PRACTICE MAKES PERFECT

With the theory of ballistics mastered, it’s time to take your system to the range for real-world validation. Find a long-distance range, even if you have to drive across state lines. Work your rifle and load out as far as possible, taking your time and allowing your barrel to cool every three or four shots. Shoot early in the morning, during the springtime, or you’ll do a lot of sitting and waiting.

With your ballistics validated, take your shooting to the ground. Get off the bench and work on field positions. Shoot from every conceivable position. Time yourself. Push yourself. This is the fun part, and the part where you expose all the human weaknesses in your system. Without knowing what those weaknesses are, you can’t work on them.

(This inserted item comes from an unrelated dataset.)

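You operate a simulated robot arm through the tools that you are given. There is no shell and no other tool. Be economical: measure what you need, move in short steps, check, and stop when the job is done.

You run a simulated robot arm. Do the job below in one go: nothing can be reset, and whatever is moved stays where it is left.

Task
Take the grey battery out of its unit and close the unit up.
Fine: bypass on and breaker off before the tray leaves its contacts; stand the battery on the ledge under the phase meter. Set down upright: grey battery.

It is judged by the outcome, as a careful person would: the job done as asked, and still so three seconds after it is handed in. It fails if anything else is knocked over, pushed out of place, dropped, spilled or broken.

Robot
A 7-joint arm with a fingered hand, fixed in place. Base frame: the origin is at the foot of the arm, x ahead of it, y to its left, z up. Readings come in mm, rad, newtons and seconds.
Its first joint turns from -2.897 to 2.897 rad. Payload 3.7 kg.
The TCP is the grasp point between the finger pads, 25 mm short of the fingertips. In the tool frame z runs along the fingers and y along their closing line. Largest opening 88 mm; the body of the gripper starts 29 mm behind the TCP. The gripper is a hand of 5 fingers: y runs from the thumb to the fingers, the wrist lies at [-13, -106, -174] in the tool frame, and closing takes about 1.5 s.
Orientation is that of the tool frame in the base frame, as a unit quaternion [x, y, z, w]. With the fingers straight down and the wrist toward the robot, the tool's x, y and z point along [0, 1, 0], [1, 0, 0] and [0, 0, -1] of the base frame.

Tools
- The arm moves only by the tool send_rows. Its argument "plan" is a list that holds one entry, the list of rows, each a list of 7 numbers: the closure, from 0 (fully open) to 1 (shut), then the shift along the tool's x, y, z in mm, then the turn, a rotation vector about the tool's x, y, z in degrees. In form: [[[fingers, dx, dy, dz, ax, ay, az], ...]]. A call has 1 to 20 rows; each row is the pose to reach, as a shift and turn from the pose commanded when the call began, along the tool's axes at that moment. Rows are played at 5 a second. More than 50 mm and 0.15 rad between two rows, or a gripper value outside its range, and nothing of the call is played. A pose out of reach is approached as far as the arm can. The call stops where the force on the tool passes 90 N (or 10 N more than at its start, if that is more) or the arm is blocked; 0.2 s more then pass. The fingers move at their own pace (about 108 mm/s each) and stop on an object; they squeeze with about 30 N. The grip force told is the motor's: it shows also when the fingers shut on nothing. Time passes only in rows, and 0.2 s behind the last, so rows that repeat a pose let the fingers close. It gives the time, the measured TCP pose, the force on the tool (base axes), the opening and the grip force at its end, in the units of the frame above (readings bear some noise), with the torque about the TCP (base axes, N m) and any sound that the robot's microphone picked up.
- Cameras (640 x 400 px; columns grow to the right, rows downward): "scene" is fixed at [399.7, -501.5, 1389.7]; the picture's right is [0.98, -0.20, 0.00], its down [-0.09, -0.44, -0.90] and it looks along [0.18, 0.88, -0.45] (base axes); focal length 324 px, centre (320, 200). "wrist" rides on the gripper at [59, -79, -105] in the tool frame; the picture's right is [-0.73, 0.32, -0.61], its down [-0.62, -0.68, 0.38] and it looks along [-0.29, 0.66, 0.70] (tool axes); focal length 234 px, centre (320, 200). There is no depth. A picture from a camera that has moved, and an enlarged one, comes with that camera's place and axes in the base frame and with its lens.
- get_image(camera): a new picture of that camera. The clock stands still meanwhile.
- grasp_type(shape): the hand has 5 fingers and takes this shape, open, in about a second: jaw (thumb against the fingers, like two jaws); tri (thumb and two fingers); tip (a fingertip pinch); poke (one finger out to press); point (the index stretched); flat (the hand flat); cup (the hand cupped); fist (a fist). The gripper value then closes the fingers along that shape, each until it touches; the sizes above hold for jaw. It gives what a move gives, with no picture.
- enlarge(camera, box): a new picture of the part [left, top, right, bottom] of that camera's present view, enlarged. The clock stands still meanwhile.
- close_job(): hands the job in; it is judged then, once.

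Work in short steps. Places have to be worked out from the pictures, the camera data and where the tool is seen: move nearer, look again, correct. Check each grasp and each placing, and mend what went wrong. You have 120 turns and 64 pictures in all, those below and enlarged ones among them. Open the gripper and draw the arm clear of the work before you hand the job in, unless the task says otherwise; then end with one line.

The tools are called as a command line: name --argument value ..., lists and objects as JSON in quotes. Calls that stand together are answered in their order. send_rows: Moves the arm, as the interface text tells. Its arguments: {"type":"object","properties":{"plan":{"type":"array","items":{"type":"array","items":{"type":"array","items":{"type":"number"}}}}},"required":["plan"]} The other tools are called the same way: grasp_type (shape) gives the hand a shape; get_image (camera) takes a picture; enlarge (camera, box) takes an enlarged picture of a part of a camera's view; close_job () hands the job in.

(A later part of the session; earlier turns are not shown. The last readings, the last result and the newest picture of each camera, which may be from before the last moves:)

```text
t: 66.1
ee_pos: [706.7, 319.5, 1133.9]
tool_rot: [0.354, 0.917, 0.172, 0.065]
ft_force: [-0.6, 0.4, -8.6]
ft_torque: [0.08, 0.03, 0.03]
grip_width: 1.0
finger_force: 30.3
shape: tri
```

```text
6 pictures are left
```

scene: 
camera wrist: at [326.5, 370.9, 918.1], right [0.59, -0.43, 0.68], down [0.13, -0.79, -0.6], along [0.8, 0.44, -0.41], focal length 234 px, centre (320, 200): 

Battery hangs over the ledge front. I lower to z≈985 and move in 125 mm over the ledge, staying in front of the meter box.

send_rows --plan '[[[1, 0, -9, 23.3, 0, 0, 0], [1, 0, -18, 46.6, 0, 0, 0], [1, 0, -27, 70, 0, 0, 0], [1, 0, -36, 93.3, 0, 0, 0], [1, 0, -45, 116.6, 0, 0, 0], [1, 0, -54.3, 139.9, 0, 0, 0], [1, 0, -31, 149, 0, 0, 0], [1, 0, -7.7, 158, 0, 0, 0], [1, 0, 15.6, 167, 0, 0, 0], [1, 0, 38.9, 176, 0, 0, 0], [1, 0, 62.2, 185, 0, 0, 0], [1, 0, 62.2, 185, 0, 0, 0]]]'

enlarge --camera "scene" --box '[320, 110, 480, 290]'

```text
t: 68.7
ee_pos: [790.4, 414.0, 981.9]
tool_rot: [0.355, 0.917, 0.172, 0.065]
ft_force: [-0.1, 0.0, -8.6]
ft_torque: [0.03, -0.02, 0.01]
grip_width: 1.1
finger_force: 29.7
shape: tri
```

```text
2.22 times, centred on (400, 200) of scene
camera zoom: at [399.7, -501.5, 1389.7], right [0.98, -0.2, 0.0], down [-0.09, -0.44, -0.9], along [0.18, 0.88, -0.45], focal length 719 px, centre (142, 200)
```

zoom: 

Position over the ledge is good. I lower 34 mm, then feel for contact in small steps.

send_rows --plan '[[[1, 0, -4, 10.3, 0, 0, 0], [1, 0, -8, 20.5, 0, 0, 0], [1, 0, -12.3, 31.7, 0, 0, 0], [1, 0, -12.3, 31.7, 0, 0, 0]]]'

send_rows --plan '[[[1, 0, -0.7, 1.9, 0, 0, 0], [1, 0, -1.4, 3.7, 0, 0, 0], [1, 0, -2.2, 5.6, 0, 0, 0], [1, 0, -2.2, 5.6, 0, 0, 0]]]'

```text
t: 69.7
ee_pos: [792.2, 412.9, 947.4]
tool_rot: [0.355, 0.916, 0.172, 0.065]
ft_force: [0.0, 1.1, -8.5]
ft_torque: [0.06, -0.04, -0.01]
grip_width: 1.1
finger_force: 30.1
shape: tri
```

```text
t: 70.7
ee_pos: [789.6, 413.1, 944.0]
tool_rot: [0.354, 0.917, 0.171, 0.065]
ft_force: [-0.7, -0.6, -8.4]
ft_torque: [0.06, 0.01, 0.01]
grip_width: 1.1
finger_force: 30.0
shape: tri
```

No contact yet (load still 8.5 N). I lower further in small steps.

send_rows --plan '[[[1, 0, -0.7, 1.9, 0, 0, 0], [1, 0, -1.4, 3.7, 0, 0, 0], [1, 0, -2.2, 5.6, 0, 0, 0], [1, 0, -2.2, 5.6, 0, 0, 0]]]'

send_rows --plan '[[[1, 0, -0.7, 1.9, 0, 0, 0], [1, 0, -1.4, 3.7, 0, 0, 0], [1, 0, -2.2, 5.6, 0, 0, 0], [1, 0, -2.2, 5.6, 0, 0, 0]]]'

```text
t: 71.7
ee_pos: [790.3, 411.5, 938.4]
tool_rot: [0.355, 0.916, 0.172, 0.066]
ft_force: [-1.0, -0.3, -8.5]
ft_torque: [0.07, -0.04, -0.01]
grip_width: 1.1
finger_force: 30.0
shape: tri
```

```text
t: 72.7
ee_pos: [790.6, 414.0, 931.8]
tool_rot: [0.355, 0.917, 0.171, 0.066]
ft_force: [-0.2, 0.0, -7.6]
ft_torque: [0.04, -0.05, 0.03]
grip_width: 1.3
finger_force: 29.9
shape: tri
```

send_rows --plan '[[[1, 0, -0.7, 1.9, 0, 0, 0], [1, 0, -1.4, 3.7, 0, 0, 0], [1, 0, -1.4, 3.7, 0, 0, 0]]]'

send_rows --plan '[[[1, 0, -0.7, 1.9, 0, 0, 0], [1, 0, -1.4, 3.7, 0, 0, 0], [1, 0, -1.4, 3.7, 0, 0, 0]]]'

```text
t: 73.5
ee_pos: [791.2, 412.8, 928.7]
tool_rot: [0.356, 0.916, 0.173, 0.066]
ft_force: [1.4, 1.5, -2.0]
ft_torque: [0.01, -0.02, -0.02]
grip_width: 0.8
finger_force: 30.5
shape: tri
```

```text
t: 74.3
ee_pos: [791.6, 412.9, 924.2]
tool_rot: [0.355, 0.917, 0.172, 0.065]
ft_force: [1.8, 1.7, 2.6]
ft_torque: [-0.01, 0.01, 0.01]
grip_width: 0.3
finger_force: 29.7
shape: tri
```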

From every position, work your rifle out in steps to ascertain just how far away you can hit an 18-inch steel plate representing an elk’s vitals. Take notes, and work on those positions in dry-fire practice at home. From your best field position (mine is prone with a bipod), see if you can achieve ethical accuracy out as far as you calculated your load’s maximum ethical distance to be. Even if you’ll never shoot past a self-imposed maximum of, say, 600 yards, shooting farther is tremendous practice.

Sound like a lot? It is. And it’s absolutely crucial if you’re going to shoot long on game. You’ve got to live, breathe and dream long-range shooting to become an ethical long-range hunter. If you’re not willing to put in the time and effort, you have no business shooting long on game.